Spot ethylene traded in familiar territory Thursday and propylene was again quiet while energy gains dominated the day’s headlines. NGLs were up across the board, and benzene prices rose as well. Spot resins market activity was again subdued.

Ethylene traded at 23.25 cpp for April (Wms system) and on a PCW index basis. 2Q also traded on a PCW index basis. Today’s fixed price trade was the first this week, with all other transactions done on an index or formula basis. Spot last traded on an outright price basis on Friday Mar 13, at 23 cpp, 23.5 cpp and 24 cpp, all for March delivery. Spot markets ended today with March bid at 22 cpp against no offers. April was bid at 20.5 cpp and offered at 24 cpp. Index and formula-based price ideas were actively talked today, and firm bids and offers were seen out to the end of 2009.

 

No spot propylene deals were confirmed. The day ended with refinery grade propylene bid at 17.5 cpp and offered at 22 cpp for March pipeline delivery. RGP last traded March 13 at 20 cpp for March.

 

In production news, Westlake expects its Petro 1 cracker in Lake Charles to restart during the Mar 21-22 weekend or early next week. The unit has been down since Dec 17. Formosa, Shell, Sasol and Dow have restarted crackers this month. Five Gulf coast steam crackers remain shut.

 

 

Energies and NGLs were significantly higher today.
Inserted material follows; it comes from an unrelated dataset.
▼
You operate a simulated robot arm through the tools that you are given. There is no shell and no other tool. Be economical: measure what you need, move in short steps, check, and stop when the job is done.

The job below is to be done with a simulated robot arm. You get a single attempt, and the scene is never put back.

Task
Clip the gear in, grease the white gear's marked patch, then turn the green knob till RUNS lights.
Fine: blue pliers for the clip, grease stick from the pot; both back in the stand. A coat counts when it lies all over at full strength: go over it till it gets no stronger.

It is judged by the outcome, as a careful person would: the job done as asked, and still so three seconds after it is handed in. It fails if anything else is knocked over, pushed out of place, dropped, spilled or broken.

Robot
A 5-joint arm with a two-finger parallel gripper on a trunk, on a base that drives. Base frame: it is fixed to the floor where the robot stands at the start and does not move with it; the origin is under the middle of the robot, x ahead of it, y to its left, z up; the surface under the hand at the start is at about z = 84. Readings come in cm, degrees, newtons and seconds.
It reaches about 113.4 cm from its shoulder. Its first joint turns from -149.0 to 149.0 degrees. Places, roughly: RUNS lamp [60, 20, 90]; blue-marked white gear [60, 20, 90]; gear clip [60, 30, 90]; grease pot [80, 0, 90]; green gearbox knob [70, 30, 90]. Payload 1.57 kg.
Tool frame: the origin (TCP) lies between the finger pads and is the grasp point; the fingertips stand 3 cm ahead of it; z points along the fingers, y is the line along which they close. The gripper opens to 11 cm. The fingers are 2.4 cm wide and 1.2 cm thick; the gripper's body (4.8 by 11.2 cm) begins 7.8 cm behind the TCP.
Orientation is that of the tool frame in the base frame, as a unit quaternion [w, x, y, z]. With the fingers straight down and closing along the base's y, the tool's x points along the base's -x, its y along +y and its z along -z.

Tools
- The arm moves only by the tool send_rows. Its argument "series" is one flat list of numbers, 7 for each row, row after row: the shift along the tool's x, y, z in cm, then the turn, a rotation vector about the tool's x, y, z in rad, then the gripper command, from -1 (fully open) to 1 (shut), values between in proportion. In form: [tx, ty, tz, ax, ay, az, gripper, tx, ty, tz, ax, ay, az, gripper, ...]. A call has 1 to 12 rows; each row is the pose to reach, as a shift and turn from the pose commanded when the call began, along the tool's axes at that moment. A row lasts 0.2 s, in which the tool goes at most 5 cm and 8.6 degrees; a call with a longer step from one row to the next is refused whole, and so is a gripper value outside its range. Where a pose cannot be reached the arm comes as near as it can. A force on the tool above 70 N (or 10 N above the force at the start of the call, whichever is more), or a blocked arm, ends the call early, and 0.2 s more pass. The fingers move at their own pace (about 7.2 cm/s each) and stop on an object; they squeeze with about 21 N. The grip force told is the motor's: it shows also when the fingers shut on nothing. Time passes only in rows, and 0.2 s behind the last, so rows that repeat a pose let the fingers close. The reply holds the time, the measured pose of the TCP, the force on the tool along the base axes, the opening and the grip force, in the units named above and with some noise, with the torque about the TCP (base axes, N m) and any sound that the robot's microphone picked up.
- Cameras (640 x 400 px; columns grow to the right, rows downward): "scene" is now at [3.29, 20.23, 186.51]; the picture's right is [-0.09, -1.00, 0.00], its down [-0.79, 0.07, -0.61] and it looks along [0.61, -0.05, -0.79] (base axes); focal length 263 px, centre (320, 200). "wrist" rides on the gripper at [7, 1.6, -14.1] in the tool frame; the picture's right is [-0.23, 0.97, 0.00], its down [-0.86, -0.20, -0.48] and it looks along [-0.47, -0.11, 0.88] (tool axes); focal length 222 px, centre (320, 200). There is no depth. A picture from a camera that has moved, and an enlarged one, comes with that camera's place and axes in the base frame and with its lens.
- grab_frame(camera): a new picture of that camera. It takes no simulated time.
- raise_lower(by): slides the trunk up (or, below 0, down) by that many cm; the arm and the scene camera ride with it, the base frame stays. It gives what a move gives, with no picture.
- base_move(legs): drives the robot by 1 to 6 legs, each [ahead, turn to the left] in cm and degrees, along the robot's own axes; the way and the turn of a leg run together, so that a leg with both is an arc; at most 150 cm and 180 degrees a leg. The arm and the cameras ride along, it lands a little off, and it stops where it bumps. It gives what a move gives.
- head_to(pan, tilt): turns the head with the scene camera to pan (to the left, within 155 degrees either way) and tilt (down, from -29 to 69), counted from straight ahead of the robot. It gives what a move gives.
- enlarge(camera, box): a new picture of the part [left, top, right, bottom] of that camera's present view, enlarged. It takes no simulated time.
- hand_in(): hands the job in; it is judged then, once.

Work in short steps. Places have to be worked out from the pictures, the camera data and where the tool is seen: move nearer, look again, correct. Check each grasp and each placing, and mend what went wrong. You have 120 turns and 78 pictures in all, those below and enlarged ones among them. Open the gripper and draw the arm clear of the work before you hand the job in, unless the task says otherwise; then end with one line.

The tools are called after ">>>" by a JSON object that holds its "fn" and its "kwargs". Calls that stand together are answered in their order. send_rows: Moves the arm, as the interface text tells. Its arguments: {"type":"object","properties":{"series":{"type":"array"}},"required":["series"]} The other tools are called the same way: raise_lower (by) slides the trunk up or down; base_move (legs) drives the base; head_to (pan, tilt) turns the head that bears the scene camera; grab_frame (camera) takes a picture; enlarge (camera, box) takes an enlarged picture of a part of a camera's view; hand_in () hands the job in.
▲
April crude was up $3.47/bbl to settle at $51.61/bbl. The April contract expires Friday. May crude settled today at $52.04/bbl. April gasoline gained 7.16 cents to close at $1.4373/gal. April nat gas was up 49 cents to settle at $4.174/mmBtu. Ethane gained 1.5 cpg to close at 33.25 cpg. Propane was up 4.5 cpg to 70 cpg. Butane jumped 6 cpg to close at 86 cpg and iso gained 5 cpg to 95. Natural gasoline shot up 5.25 cpg to close at 103 cpg. Benzene also saw gains today. March ended at 138-140 cpg, bid 6 cpg higher than yesterday. April was up a few cents at 139-143 DDP cpg and 141-144 cpg, and May was also slightly higher at 143-148 cpg DDP.

 

Spot resins trading was slow Thursday. Sellers have lowered offers this week amid worries about poor demand. Buyers have mostly remained on the sidelines, unwilling to take on new inventories. Producers have proposed a 5-cent increase for PE prices in March, but many have expressed doubt that these will be implemented as spot ethylene and PE prices have fallen this month. For PP, several participants said they expect prices to be up roughly in line with the 1-cent increase in polymer grade propylene monomer in March.